What the task requires: Wherever the word "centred" shows up in a line, please copy that line.

Dataset section:
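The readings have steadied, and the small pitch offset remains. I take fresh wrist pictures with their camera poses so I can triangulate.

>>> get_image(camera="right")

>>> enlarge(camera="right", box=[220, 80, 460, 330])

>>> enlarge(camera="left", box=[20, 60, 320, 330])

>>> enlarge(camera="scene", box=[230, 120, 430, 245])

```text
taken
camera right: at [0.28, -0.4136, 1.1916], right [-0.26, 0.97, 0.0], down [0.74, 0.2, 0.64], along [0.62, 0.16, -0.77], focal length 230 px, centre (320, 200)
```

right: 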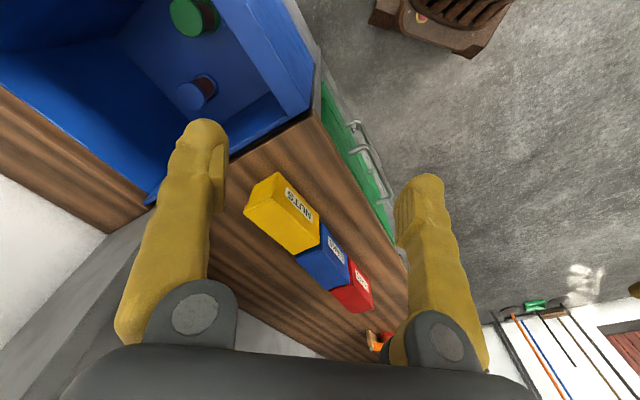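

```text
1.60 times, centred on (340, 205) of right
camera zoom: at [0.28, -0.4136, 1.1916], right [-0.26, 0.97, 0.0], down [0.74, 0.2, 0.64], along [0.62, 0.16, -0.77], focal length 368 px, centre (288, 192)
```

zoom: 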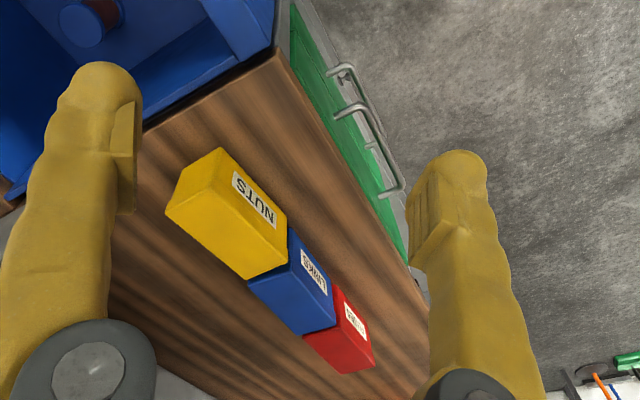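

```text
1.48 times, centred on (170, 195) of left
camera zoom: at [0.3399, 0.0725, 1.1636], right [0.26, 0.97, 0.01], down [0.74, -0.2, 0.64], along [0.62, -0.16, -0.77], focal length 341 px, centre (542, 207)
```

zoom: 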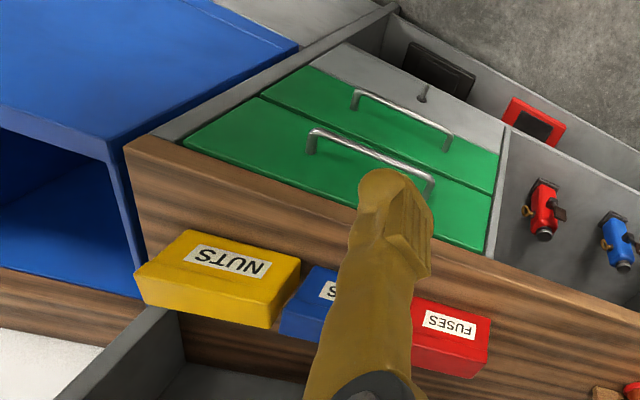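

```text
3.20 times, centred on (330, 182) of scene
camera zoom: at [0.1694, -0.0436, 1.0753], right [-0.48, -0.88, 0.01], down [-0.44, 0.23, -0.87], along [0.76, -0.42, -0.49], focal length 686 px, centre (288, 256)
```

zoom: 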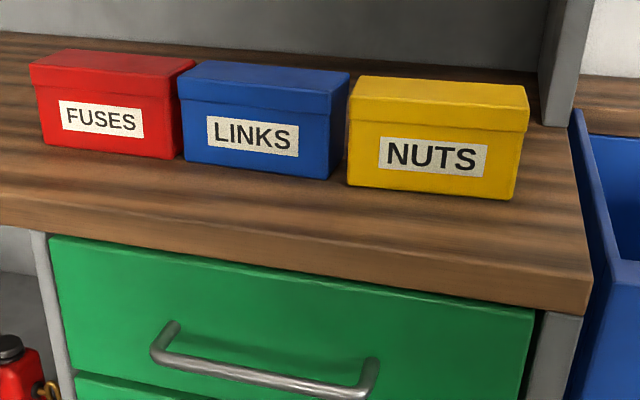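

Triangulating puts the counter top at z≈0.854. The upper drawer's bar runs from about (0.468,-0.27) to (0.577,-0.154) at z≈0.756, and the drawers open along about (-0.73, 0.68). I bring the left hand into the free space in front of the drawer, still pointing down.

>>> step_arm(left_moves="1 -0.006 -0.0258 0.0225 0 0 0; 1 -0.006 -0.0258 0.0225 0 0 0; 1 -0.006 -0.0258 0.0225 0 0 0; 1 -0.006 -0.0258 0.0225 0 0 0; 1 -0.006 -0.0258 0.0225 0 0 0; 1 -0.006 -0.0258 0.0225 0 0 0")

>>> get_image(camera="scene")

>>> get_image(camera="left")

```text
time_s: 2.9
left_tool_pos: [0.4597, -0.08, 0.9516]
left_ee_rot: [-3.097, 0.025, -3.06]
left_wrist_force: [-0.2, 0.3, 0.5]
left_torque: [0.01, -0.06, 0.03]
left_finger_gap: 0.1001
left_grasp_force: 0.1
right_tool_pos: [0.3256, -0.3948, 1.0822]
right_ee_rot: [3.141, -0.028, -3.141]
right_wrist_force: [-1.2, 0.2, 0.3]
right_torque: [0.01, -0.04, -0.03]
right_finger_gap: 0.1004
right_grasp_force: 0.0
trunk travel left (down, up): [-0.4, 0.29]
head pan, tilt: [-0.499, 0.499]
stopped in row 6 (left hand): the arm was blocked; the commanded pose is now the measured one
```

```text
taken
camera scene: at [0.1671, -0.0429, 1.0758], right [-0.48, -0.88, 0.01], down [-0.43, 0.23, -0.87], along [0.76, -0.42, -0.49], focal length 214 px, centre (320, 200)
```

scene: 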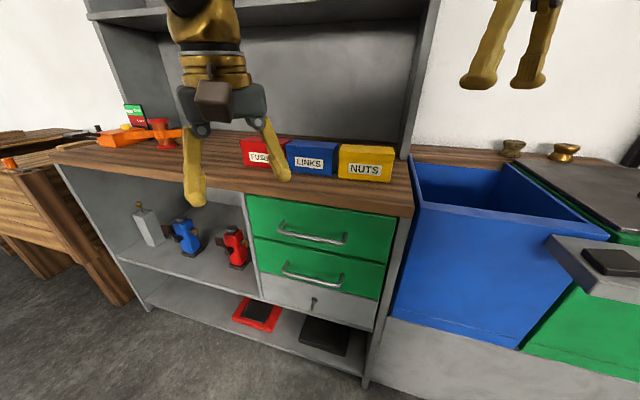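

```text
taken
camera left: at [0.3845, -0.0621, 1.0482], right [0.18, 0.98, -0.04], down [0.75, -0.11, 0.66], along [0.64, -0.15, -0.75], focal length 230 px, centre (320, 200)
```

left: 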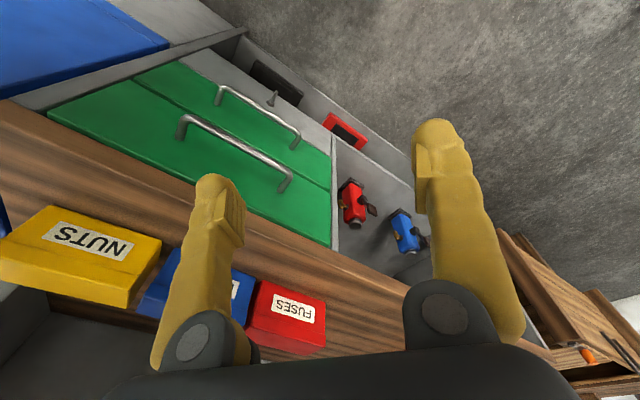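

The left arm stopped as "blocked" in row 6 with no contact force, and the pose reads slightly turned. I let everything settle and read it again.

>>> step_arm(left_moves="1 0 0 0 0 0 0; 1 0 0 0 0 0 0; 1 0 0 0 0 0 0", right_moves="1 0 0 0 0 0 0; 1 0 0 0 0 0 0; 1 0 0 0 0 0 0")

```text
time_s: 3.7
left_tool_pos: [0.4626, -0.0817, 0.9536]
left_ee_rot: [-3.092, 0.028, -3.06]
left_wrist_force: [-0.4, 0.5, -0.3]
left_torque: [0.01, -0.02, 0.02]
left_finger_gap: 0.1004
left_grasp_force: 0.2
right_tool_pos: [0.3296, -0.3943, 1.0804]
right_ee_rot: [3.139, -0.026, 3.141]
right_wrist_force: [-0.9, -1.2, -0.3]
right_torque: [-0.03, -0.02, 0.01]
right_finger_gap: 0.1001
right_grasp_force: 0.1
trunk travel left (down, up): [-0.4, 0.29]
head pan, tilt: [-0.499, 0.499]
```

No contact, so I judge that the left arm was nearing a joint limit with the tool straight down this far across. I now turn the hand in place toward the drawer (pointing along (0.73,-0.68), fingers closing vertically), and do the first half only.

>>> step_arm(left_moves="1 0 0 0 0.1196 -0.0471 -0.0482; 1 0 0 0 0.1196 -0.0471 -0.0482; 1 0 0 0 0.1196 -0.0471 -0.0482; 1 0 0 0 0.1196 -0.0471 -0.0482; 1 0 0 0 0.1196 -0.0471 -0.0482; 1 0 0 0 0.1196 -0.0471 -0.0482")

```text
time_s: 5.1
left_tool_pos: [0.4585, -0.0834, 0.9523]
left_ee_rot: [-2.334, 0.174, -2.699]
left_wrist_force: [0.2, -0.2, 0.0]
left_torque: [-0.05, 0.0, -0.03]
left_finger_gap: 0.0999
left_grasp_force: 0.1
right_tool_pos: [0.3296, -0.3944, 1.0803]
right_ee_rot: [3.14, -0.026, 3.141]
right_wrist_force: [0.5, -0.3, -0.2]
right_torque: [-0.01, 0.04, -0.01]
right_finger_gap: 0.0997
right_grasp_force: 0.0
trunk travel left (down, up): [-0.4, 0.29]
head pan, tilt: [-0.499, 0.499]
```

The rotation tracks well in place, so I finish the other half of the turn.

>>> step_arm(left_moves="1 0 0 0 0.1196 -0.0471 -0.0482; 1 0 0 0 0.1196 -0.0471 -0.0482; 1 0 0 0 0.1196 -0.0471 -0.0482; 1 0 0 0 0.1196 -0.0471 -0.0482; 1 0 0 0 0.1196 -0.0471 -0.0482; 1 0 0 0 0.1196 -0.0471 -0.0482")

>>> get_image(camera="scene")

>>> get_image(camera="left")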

Task output:
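1.60 times, centred on (340, 205) of right
1.48 times, centred on (170, 195) of left
3.20 times, centred on (330, 182) of scene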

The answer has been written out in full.